テーマ型ファンドは買っちゃだめ?
新NISA(ニーサ:少額投資非課税制度)の成長投資枠のラインアップの中には、特定のテーマや業種に特化した、テーマ型ファンド(投資信託)も多数含まれています。テーマ型ファンドは集中投資のリスクを負うため、ネガティブなイメージを持つ人がいるかもしれません。しかし、特徴をしっかり理解すれば、有効な商品といえます。
テーマ型ファンドの中には、銘柄を選定して投資を行うアクティブ型のほか、ETF(上場投資信託)を中心に、関連インデックスに連動するよう設計されたインデックス型もあります。
テーマ型ファンドの利点の1つは、テーマに沿った銘柄群にまとめて投資できるという点にあります。また、「投資先として関心はあるけど、どのような企業があるか分からない」という場合も、テーマ型ファンドは有効です。
生成AIに投資したい場合:テーマ型ファンド活用のポイント
例えば、文章や画像を自然な形で生み出すことができる、生成AI(人工知能)の技術に興味を持ったとしましょう。この技術を支えるのは、データ処理能力に優れた高性能半導体です。米国のエヌビディア(NVDA)を筆頭に、世界の株式市場では、関連銘柄の上昇が際立っています。
しかし、一口に「半導体関連」といっても、画像処理、検査装置、メモリーなど、各社で強みを持つ分野は異なります。よほどこの分野に明るくない限り、企業概要をパッと見ただけでは何をやっている会社なのか、投資初心者が具体的なイメージを持つことは難しいでしょう。
こうしたケースで活用したいのが、ETFを含むテーマ型ファンドです。
月次報告書に記載されている組入れ上位銘柄を通じて、どのような企業が含まれているのか、各企業の特徴は何かを把握し、個別株投資へのステップアップを目指してもよいでしょう。長期資産形成でテーマ型を活用するなら、最低限、組入れ上位銘柄に関心を持つことが重要です。

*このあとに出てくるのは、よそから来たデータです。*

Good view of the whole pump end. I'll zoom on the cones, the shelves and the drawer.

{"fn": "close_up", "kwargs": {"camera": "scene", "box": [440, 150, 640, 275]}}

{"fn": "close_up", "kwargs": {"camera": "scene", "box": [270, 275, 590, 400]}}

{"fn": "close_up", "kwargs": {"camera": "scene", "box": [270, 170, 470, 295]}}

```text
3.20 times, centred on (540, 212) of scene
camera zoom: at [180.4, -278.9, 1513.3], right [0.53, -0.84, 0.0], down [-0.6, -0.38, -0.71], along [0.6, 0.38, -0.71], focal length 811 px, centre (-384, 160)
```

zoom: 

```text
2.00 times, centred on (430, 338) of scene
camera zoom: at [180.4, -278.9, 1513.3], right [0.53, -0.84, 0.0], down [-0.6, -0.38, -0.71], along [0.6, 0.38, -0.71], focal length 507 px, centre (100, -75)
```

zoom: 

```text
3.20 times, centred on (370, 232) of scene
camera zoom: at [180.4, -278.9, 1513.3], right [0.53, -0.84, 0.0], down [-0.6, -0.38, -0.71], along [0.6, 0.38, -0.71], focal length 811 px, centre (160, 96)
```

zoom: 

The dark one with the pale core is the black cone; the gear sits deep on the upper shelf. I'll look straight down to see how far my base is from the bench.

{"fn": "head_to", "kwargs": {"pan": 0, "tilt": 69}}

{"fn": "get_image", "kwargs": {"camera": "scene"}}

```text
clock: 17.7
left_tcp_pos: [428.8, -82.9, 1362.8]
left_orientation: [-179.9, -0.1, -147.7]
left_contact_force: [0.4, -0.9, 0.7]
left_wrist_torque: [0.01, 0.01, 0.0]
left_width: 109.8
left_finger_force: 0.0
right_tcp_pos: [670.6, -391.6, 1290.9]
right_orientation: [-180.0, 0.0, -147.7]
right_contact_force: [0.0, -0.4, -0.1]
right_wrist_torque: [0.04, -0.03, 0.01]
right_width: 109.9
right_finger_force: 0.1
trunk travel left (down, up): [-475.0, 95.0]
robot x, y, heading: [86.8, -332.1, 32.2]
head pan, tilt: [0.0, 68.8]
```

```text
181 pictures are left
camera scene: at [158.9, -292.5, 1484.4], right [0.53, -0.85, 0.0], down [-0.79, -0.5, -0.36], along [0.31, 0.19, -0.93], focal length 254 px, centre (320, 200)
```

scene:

具体的な銘柄の例としては、米国上場の主要な半導体関連30銘柄で構成される、フィラデルフィア半導体株指数(SOX指数)への連動を目指す「<購入・換金手数料なし>ニッセイSOX指数インデックスファンド(米国半導体株)」 のほか、国内のテクノロジー関連企業を厳選して投資する「フィデリティ・テクノロジー厳選株式ファンド(愛称:Jテック+)」 が、日本の半導体関連銘柄を全体の3割程度組み入れています。
またETFでも、先述のSOX指数への連動を目指す「グローバルX 半導体 ETF(2243)」 が、今年4月、東証に上場しています。運用を担うのは、テーマ型ETFのパイオニアであるGlobal X Japanで、同社は、2021年9月東証上場の「グローバルX 半導体関連-日本株式 ETF(2644)」 も展開しています。
取れる時にリスクを取る
広く分散された株式インデックスファンドでコツコツと積み立てを行うことが長期資産形成の基本であることに変わりはありませんが、NISA制度が恒久化される中、「取れるときにリスクを取っておく」ことも重要です。また、新NISAの成長投資枠では、個別株投資も認められるようになります。
テーマ型ファンドは、効率よく特定のテーマや業種に投資できるだけでなく、個別株投資のヒントも隠れています。今のうちに活用方法も含め、幅広く引き出しを増やしておくことをお勧めします。